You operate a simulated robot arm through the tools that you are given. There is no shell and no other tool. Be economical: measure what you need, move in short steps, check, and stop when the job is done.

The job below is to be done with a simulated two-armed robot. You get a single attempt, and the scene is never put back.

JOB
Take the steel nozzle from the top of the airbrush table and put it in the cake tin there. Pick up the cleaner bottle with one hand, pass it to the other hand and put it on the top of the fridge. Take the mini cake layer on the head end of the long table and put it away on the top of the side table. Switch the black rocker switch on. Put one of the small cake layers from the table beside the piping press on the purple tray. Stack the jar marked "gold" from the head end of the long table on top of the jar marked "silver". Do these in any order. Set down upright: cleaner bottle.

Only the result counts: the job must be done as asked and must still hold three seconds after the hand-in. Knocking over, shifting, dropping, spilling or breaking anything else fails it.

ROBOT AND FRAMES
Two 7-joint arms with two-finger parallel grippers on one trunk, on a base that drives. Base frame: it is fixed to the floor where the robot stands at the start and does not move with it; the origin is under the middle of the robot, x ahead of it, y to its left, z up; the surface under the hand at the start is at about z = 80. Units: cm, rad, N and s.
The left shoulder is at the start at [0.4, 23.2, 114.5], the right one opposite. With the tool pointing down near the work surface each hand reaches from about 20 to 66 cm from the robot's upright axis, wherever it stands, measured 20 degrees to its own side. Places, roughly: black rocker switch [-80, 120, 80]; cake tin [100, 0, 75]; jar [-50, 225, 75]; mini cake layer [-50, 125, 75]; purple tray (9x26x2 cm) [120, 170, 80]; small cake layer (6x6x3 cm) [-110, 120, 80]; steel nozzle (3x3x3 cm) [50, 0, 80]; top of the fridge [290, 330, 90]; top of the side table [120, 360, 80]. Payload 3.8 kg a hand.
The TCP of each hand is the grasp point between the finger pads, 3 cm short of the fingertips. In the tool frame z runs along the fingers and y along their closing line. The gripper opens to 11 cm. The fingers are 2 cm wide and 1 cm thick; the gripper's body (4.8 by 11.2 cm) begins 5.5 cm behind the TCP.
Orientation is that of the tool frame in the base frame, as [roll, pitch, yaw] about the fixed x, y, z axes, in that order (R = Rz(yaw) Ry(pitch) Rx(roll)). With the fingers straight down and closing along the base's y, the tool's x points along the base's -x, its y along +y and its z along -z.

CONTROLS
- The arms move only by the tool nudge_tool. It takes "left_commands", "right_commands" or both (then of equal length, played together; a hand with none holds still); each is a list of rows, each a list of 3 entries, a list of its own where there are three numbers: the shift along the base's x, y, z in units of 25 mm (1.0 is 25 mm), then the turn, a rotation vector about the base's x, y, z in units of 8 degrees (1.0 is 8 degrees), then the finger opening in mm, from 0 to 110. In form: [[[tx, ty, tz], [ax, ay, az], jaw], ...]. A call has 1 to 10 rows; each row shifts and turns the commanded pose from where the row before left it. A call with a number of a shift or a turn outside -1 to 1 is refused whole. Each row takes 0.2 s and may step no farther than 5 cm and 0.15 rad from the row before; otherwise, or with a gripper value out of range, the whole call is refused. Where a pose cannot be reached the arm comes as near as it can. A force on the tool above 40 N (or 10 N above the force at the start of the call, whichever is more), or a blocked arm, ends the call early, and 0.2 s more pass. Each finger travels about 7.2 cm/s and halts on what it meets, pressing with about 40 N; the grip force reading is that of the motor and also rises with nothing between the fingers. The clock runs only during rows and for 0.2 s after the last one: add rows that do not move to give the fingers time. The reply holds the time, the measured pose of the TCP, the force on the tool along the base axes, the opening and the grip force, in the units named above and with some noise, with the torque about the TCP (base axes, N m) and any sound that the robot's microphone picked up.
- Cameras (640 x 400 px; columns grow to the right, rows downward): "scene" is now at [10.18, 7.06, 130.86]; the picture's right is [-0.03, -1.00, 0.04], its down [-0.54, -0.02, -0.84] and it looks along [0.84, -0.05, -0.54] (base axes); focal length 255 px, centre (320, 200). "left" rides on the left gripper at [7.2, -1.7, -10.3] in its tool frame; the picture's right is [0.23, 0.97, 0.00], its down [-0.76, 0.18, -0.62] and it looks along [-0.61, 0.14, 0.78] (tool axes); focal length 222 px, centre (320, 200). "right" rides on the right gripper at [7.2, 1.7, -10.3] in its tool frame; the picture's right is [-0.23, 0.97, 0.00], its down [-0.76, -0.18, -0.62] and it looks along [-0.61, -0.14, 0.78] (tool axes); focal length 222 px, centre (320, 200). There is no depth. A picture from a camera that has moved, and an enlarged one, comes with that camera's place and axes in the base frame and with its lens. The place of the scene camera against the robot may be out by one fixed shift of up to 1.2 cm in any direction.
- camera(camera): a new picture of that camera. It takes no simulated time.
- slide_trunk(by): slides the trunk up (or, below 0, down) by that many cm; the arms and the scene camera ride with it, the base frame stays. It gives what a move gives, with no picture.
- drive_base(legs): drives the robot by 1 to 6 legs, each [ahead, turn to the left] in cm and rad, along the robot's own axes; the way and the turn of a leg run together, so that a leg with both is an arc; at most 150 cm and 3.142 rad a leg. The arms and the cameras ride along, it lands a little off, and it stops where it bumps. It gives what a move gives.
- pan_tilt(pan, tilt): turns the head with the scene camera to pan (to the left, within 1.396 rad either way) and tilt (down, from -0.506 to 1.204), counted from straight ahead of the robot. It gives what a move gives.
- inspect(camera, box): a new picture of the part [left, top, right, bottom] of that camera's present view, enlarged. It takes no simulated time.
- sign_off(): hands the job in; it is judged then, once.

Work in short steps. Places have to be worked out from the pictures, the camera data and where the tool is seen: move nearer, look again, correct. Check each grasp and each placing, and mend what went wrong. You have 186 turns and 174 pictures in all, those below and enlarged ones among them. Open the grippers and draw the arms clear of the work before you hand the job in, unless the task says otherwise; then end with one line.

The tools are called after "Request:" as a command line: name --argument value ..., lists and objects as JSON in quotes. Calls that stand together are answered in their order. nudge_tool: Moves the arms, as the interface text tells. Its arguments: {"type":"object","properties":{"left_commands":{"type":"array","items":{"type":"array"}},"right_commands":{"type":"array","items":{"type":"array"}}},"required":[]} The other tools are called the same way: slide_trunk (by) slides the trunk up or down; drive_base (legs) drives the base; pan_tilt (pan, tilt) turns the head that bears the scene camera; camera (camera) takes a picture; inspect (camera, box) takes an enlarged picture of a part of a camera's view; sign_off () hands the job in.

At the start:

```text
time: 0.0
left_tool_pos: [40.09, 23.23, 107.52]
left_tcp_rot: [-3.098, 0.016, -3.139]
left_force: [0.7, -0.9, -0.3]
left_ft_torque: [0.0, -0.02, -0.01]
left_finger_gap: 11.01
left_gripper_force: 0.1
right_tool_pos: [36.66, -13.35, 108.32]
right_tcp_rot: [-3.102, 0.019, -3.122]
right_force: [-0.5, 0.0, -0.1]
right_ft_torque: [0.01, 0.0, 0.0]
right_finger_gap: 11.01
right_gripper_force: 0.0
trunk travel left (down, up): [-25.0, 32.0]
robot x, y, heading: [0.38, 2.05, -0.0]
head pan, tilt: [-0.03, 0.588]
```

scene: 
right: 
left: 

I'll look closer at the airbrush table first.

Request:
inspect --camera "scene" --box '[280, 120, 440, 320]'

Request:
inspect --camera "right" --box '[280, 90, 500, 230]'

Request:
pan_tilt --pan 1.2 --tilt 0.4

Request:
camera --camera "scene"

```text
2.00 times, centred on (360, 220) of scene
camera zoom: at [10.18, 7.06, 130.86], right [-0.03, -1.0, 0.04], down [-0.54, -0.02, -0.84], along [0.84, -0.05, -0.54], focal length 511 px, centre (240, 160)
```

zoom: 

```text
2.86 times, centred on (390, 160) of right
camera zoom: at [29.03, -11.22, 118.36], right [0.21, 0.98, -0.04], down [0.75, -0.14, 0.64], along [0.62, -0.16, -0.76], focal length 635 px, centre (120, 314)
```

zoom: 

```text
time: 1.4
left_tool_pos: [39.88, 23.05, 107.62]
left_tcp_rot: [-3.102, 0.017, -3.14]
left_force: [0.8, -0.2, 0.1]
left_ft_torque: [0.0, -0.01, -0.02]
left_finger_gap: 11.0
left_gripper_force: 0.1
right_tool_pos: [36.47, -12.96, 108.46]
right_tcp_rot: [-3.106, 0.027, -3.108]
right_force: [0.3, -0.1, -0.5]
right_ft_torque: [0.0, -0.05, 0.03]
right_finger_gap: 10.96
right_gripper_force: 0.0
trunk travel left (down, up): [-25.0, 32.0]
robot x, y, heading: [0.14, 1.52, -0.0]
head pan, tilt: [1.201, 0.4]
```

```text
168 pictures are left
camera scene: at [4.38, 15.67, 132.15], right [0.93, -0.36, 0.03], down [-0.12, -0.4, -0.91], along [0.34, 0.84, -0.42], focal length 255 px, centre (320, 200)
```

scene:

+ + + + +

- Requirements -
Show every line that contains the word "simulated".

- Completed exercise -
You operate a simulated robot arm through the tools that you are given. There is no shell and no other tool. Be economical: measure what you need, move in short steps, check, and stop when the job is done.
The job below is to be done with a simulated two-armed robot. You get a single attempt, and the scene is never put back.
- camera(camera): a new picture of that camera. It takes no simulated time.
- inspect(camera, box): a new picture of the part [left, top, right, bottom] of that camera's present view, enlarged. It takes no simulated time.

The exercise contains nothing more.